Both men are given to gaffes, and equally quick to shrug them off. And both are much married, have several children each, and have also enjoyed the company of women not their wives. Neither is especially shy or apologetic about finding women attractive.

Maybe those are not all the similarities Ferguson would like to see. But as Brits would say about the points I've made, it seems to me like enough to be getting on with.

Kotkin One, Planners Zero

We have repeatedly quoted demographer Joel Kotkin to the effect that suburbs and exurbs are where people want to live, once they have children and thereafter. For some years he's been a voice in the wilderness, arguing against the wishes of urban planners who wanted us all to live in a high-rise alongside a light rail line, and who claimed we'd agreed.

Turns out he was correct, the urban planners were wrong. The Wall Street Journal reports as follows:
“The back-to-the-city trend has reversed,” said William Frey, a demographer at the Brookings Institution, citing last year’s census data.

Millennials, the generation now ages 23 to 38, are no longer as rooted as they were after the economic downturn. Many are belatedly getting married and heading to the suburbs, just as their parents and grandparents did.

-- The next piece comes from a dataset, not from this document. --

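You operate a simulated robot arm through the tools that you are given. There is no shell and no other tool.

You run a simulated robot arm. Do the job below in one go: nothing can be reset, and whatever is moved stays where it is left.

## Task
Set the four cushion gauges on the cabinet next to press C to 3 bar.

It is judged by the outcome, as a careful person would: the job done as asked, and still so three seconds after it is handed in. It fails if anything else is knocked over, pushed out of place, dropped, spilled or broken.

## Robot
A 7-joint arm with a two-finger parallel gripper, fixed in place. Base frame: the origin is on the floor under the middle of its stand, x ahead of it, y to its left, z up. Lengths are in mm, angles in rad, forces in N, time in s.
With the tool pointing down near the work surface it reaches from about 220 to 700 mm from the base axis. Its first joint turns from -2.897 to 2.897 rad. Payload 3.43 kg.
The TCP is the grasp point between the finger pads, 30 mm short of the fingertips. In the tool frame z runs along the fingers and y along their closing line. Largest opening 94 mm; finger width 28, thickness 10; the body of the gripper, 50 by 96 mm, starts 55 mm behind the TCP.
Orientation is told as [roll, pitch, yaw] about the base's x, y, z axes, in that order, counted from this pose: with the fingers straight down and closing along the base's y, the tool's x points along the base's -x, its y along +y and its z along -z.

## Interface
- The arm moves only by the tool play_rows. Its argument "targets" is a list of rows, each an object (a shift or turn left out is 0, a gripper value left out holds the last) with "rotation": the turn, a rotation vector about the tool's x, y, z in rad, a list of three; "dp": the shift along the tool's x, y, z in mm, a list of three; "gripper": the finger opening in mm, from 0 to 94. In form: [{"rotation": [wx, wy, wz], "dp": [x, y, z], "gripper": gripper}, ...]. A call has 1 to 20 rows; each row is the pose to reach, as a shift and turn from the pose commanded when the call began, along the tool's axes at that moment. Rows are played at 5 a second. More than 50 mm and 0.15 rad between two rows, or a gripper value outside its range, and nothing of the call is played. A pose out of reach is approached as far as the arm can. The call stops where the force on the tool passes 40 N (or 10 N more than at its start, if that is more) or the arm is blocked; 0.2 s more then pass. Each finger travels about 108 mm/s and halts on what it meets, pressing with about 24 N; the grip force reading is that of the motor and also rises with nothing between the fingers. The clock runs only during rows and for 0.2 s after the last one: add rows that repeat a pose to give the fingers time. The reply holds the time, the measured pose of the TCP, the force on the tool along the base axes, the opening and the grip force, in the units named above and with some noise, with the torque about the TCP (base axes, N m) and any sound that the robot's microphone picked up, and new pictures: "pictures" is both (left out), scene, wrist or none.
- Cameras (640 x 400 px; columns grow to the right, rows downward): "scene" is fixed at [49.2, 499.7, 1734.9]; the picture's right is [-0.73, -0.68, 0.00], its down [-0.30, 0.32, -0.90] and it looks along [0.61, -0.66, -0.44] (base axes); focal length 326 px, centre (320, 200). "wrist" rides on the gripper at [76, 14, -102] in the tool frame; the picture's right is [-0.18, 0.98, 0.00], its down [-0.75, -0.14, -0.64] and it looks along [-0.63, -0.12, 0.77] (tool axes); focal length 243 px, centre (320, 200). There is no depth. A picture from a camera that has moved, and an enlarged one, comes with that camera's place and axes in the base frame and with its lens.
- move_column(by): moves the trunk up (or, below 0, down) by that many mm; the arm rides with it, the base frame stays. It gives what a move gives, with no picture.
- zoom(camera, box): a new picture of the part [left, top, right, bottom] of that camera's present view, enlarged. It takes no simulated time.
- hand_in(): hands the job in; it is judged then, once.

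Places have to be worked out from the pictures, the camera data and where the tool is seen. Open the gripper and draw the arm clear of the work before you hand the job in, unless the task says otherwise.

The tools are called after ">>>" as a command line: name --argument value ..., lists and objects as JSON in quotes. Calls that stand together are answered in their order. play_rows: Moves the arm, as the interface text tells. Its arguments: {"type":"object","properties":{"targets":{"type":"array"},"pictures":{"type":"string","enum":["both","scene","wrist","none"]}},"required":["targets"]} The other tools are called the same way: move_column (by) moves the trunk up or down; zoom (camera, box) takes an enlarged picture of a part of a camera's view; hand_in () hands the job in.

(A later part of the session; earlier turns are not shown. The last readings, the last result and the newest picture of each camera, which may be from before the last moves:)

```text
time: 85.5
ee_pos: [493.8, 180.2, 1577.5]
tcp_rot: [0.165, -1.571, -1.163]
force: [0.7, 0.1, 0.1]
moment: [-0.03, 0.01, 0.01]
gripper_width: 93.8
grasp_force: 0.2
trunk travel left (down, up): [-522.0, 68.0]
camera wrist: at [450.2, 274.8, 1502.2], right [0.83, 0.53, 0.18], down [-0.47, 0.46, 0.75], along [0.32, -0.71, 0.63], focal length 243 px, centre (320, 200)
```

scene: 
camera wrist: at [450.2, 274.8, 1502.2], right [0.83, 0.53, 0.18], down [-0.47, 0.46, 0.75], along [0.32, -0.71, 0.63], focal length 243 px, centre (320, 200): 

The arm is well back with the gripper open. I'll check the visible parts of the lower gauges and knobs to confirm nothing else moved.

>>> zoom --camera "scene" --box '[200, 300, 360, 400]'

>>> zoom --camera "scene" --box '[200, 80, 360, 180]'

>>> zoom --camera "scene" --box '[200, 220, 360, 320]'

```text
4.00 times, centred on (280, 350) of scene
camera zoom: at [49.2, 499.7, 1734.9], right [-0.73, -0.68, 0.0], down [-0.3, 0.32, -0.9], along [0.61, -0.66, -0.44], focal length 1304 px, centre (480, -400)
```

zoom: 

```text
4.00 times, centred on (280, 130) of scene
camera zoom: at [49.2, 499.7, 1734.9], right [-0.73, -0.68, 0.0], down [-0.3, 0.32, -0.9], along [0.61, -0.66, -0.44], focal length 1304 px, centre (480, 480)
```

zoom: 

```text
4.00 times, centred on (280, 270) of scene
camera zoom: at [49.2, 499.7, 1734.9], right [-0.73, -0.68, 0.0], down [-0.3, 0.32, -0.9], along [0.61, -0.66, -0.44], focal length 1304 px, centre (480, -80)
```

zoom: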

What is different from the postwar boom of 1950s and 1960s is that growth is far more selective—limited to suburbs blessed by good weather and good jobs, largely in the Sunbelt, where they are growing more than twice as fast as their neighboring cities, Mr. Frey said.
The obvious corollary is that suburbs of Rust Belt cities are shrinking, right along with the cities of which they are satellites. The article doesn't focus on what's happening to really huge cities in the Sun Belt, the places they write about are satellites of largish cities. I wouldn't be surprised if some inner LA, Houston and Miami suburbs are losing population too. Hat tip to Drudge Report for the link.